DIRECTIONS FOR THIS TASK:
Return the whole listing exactly as it stands. Use JSON: a list with one string for each line that is not empty.

DATA LINES:
==*==

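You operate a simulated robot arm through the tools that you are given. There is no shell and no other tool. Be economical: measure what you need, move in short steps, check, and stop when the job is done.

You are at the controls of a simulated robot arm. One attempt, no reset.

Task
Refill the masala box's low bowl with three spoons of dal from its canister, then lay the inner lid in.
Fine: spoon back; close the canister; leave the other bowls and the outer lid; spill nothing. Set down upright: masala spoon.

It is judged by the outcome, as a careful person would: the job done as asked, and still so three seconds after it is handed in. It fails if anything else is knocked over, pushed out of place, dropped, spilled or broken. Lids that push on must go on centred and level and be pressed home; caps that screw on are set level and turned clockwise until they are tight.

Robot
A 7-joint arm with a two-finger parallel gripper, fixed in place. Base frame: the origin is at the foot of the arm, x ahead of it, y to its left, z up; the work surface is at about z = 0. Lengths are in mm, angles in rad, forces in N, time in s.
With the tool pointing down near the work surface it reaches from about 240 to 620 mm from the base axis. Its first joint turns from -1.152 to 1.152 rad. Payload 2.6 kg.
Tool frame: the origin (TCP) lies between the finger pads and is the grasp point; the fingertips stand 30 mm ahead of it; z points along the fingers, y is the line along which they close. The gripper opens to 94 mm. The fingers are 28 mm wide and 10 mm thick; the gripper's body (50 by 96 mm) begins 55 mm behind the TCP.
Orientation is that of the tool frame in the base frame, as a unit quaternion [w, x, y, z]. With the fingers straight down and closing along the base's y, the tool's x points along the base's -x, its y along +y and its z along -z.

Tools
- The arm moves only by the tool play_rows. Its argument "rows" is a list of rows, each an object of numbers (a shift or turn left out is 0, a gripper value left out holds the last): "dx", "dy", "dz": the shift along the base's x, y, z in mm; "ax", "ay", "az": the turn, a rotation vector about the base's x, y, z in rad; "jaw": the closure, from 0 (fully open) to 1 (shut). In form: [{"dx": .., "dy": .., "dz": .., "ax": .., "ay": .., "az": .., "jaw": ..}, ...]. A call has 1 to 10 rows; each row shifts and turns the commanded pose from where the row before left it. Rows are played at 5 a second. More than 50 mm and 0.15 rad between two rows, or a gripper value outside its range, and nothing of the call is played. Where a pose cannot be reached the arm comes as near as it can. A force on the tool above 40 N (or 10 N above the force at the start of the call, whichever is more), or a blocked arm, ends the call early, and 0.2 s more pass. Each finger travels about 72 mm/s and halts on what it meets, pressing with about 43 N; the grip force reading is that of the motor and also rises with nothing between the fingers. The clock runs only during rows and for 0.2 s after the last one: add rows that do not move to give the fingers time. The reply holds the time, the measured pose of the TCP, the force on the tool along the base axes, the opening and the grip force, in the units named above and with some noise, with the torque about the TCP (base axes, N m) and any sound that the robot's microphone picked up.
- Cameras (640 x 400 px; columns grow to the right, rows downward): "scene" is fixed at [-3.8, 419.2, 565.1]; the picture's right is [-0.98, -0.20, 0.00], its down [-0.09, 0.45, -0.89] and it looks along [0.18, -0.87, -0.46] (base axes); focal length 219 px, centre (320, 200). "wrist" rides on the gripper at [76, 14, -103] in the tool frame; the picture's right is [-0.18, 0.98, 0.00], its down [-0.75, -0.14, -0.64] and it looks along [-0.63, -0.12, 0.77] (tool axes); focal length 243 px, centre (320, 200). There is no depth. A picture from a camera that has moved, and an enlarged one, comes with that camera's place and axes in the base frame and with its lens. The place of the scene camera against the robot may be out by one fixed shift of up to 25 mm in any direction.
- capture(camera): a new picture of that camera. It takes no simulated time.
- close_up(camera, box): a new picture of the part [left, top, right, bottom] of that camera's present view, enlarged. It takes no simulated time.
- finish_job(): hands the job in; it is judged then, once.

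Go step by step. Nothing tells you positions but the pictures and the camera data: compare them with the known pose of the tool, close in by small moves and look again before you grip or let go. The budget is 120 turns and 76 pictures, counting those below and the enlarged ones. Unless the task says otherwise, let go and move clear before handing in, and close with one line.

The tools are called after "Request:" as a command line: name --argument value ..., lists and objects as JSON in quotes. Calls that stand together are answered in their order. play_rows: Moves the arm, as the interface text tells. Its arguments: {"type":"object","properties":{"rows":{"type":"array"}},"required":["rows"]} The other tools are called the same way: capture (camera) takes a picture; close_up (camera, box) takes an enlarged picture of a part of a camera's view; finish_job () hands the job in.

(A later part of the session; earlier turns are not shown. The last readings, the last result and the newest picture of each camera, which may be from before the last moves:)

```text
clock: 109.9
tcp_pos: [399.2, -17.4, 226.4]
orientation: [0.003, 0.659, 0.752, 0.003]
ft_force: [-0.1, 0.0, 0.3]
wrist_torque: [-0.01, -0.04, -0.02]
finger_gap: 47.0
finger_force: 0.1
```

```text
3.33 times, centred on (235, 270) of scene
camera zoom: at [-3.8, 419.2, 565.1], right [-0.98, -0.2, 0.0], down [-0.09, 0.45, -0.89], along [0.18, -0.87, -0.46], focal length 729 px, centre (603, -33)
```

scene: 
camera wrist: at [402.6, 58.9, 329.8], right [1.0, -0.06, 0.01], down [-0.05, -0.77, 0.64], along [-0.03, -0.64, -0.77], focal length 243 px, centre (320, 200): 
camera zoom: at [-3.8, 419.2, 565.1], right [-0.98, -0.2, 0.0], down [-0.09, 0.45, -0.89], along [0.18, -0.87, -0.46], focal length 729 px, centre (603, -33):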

==*==

RESPONSE TO THIS TASK:
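[
  "You operate a simulated robot arm through the tools that you are given. There is no shell and no other tool. Be economical: measure what you need, move in short steps, check, and stop when the job is done.",
  "You are at the controls of a simulated robot arm. One attempt, no reset.",
  "Task",
  "Refill the masala box's low bowl with three spoons of dal from its canister, then lay the inner lid in.",
  "Fine: spoon back; close the canister; leave the other bowls and the outer lid; spill nothing. Set down upright: masala spoon.",
  "It is judged by the outcome, as a careful person would: the job done as asked, and still so three seconds after it is handed in. It fails if anything else is knocked over, pushed out of place, dropped, spilled or broken. Lids that push on must go on centred and level and be pressed home; caps that screw on are set level and turned clockwise until they are tight.",
  "Robot",
  "A 7-joint arm with a two-finger parallel gripper, fixed in place. Base frame: the origin is at the foot of the arm, x ahead of it, y to its left, z up; the work surface is at about z = 0. Lengths are in mm, angles in rad, forces in N, time in s.",
  "With the tool pointing down near the work surface it reaches from about 240 to 620 mm from the base axis. Its first joint turns from -1.152 to 1.152 rad. Payload 2.6 kg.",
  "Tool frame: the origin (TCP) lies between the finger pads and is the grasp point; the fingertips stand 30 mm ahead of it; z points along the fingers, y is the line along which they close. The gripper opens to 94 mm. The fingers are 28 mm wide and 10 mm thick; the gripper's body (50 by 96 mm) begins 55 mm behind the TCP.",
  "Orientation is that of the tool frame in the base frame, as a unit quaternion [w, x, y, z]. With the fingers straight down and closing along the base's y, the tool's x points along the base's -x, its y along +y and its z along -z.",
  "Tools",
  "- The arm moves only by the tool play_rows. Its argument \"rows\" is a list of rows, each an object of numbers (a shift or turn left out is 0, a gripper value left out holds the last): \"dx\", \"dy\", \"dz\": the shift along the base's x, y, z in mm; \"ax\", \"ay\", \"az\": the turn, a rotation vector about the base's x, y, z in rad; \"jaw\": the closure, from 0 (fully open) to 1 (shut). In form: [{\"dx\": .., \"dy\": .., \"dz\": .., \"ax\": .., \"ay\": .., \"az\": .., \"jaw\": ..}, ...]. A call has 1 to 10 rows; each row shifts and turns the commanded pose from where the row before left it. Rows are played at 5 a second. More than 50 mm and 0.15 rad between two rows, or a gripper value outside its range, and nothing of the call is played. Where a pose cannot be reached the arm comes as near as it can. A force on the tool above 40 N (or 10 N above the force at the start of the call, whichever is more), or a blocked arm, ends the call early, and 0.2 s more pass. Each finger travels about 72 mm/s and halts on what it meets, pressing with about 43 N; the grip force reading is that of the motor and also rises with nothing between the fingers. The clock runs only during rows and for 0.2 s after the last one: add rows that do not move to give the fingers time. The reply holds the time, the measured pose of the TCP, the force on the tool along the base axes, the opening and the grip force, in the units named above and with some noise, with the torque about the TCP (base axes, N m) and any sound that the robot's microphone picked up.",
  "- Cameras (640 x 400 px; columns grow to the right, rows downward): \"scene\" is fixed at [-3.8, 419.2, 565.1]; the picture's right is [-0.98, -0.20, 0.00], its down [-0.09, 0.45, -0.89] and it looks along [0.18, -0.87, -0.46] (base axes); focal length 219 px, centre (320, 200). \"wrist\" rides on the gripper at [76, 14, -103] in the tool frame; the picture's right is [-0.18, 0.98, 0.00], its down [-0.75, -0.14, -0.64] and it looks along [-0.63, -0.12, 0.77] (tool axes); focal length 243 px, centre (320, 200). There is no depth. A picture from a camera that has moved, and an enlarged one, comes with that camera's place and axes in the base frame and with its lens. The place of the scene camera against the robot may be out by one fixed shift of up to 25 mm in any direction.",
  "- capture(camera): a new picture of that camera. It takes no simulated time.",
  "- close_up(camera, box): a new picture of the part [left, top, right, bottom] of that camera's present view, enlarged. It takes no simulated time.",
  "- finish_job(): hands the job in; it is judged then, once.",
  "Go step by step. Nothing tells you positions but the pictures and the camera data: compare them with the known pose of the tool, close in by small moves and look again before you grip or let go. The budget is 120 turns and 76 pictures, counting those below and the enlarged ones. Unless the task says otherwise, let go and move clear before handing in, and close with one line.",
  "The tools are called after \"Request:\" as a command line: name --argument value ..., lists and objects as JSON in quotes. Calls that stand together are answered in their order. play_rows: Moves the arm, as the interface text tells. Its arguments: {\"type\":\"object\",\"properties\":{\"rows\":{\"type\":\"array\"}},\"required\":[\"rows\"]} The other tools are called the same way: capture (camera) takes a picture; close_up (camera, box) takes an enlarged picture of a part of a camera's view; finish_job () hands the job in.",
  "(A later part of the session; earlier turns are not shown. The last readings, the last result and the newest picture of each camera, which may be from before the last moves:)",
  "```text",
  "clock: 109.9",
  "tcp_pos: [399.2, -17.4, 226.4]",
  "orientation: [0.003, 0.659, 0.752, 0.003]",
  "ft_force: [-0.1, 0.0, 0.3]",
  "wrist_torque: [-0.01, -0.04, -0.02]",
  "finger_gap: 47.0",
  "finger_force: 0.1",
  "```",
  "```text",
  "3.33 times, centred on (235, 270) of scene",
  "camera zoom: at [-3.8, 419.2, 565.1], right [-0.98, -0.2, 0.0], down [-0.09, 0.45, -0.89], along [0.18, -0.87, -0.46], focal length 729 px, centre (603, -33)",
  "```",
  "scene: ",
  "camera wrist: at [402.6, 58.9, 329.8], right [1.0, -0.06, 0.01], down [-0.05, -0.77, 0.64], along [-0.03, -0.64, -0.77], focal length 243 px, centre (320, 200): ",
  "camera zoom: at [-3.8, 419.2, 565.1], right [-0.98, -0.2, 0.0], down [-0.09, 0.45, -0.89], along [0.18, -0.87, -0.46], focal length 729 px, centre (603, -33):"
]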